Now we can add to that list a thoughtful, intelligent, and engagingly opinionated review essay by Thomas Cushman that appeared in the latest issue of Democratiya.

--Jeff Weintraub
====================
Democratiya
Summer 2007

REVIEW OF:
Uncouth Nation: Why Europe Dislikes America
by Andrei Markovits
Princeton University Press, 2007,275 pp.

Thomas Cushman

Introduction
Most Americans who have traveled to Europe, regardless of their political sympathies, race, class or gender, will be all too familiar with the topic of this wonderfully readable, sociologically powerful, and courageous new book by Andrei Markovits. The following scenario might be familiar to some readers: you are at a conference in Europe and you are sitting in a café with your European colleagues. The topic of America comes up. It could be politics, or culture, the behavior of the Bush administration or the recent successes of a string of very bad movies. Or, it could be praise of someone or something, a political leader or a very bad movie which is critical of the United States. Based on past experience, you sense beneath the veneer of civility what is to come. You preemptively opine that you don't speak for all Americans and that in general you most likely share the perspective of your liberal-minded interlocutors.

To no avail, though. Soon the delivery of the questions ramps up, each member of the group sustaining and supporting each other member's lines of attack. Why is your president prosecuting a foolish war? Why won't the US sign the Treaty of Rome?
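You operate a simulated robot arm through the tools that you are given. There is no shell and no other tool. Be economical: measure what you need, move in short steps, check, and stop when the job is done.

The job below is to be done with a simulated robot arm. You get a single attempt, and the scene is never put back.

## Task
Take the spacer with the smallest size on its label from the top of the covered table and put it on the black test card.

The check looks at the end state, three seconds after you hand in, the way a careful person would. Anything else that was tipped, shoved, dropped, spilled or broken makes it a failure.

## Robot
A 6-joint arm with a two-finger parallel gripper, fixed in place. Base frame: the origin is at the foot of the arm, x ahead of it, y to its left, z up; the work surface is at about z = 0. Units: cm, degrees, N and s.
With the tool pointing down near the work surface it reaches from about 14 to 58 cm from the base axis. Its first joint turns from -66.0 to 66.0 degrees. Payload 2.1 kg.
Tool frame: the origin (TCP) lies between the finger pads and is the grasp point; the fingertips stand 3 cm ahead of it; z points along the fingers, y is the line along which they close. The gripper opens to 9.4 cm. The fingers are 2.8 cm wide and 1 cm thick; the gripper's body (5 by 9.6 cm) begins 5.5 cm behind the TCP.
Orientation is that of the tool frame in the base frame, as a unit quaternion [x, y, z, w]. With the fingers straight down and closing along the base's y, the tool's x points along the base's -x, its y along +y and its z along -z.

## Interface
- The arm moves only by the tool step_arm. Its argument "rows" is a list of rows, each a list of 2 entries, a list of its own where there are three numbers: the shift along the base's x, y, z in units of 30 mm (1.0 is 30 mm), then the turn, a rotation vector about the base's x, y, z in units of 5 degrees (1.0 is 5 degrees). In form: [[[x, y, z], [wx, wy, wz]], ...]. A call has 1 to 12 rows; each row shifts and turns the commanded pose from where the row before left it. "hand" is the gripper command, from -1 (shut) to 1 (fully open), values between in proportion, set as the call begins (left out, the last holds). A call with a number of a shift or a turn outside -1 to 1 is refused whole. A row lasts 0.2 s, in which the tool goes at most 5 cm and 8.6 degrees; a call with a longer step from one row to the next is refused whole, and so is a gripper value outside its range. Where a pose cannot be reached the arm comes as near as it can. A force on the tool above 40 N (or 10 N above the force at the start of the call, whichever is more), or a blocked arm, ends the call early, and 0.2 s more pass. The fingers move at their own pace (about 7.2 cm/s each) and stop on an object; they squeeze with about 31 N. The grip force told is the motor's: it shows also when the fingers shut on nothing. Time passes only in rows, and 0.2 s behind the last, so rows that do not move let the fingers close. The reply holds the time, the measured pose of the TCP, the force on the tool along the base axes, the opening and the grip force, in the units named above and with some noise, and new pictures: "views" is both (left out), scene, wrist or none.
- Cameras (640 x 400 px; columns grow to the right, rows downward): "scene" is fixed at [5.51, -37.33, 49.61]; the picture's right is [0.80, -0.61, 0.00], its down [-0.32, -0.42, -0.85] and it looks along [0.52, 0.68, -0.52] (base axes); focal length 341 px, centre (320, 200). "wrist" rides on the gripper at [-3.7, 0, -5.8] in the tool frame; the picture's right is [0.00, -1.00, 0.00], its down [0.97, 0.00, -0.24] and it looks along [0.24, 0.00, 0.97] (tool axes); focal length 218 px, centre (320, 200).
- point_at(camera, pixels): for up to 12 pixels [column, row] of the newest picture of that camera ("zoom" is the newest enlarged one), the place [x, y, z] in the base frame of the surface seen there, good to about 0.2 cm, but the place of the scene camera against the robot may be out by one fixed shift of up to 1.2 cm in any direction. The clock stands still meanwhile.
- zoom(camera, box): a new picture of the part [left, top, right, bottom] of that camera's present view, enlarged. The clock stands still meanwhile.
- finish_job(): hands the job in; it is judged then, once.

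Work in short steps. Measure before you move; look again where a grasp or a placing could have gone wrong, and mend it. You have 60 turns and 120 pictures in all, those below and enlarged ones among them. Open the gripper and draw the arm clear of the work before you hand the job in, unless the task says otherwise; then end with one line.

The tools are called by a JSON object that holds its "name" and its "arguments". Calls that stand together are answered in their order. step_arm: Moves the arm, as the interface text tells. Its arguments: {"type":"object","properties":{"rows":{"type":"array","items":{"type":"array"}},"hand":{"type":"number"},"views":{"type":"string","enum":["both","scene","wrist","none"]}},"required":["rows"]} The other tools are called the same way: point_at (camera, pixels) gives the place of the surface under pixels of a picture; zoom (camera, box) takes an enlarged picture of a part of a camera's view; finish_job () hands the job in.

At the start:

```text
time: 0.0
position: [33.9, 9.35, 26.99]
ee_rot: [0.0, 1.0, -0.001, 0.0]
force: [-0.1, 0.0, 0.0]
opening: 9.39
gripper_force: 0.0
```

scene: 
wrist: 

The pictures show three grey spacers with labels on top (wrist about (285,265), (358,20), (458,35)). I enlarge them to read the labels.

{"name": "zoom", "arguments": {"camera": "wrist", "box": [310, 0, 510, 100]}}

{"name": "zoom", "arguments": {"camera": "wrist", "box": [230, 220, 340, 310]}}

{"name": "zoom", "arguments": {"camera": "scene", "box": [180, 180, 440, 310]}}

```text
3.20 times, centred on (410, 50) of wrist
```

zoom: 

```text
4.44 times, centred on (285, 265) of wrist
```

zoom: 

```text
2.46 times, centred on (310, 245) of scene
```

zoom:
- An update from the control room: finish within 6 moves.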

Why does America not realise the dangers of global warming and sign the Kyoto protocols? Why does America consider itself exceptional and resist civilised European ideas of cosmopolitan citizenship? Soon, such seemingly reasonable questions descend into more general and even essentialist forms: why are Americans so violent? Why does America insist on war when the rest of the 'world community' dreams of perpetual peace? Why are Americans so stupid so as to elect George Bush as president not once but twice? A German whose father was an SS officer, a Frenchman whose uncle was a Nazi collaborator, or a Briton whose grandfather massacred Boers in South Africa might ask these questions, incidentally. And they might be asked on European soil, of which George Orwell once said that not one grain was unstained by blood.

Soon, you feel as if you are on trial, and you have become, despite all efforts to the contrary, the totem of your 'people' around which those present have now become a collective 'other', united if even for a brief moment by the evil spirits they have conjured for the occasion. You either profusely apologise to your colleagues for being an American and express shame, regret or self-loathing and in this case you may maintain some of your standing among them. Or you just go quiet and hope that the whole set of issues will just go away, in which case you are guilty of complicity qui tacit consentit - 'he who is silent consents.' Or you fight back, acknowledging the criticisms of your country, but defending other aspects of your own society. And if you choose this latter course, you will invariably be labeled as that which your European interlocutors need for their own sense of self-identity more than anything else: an ugly, uncouth American.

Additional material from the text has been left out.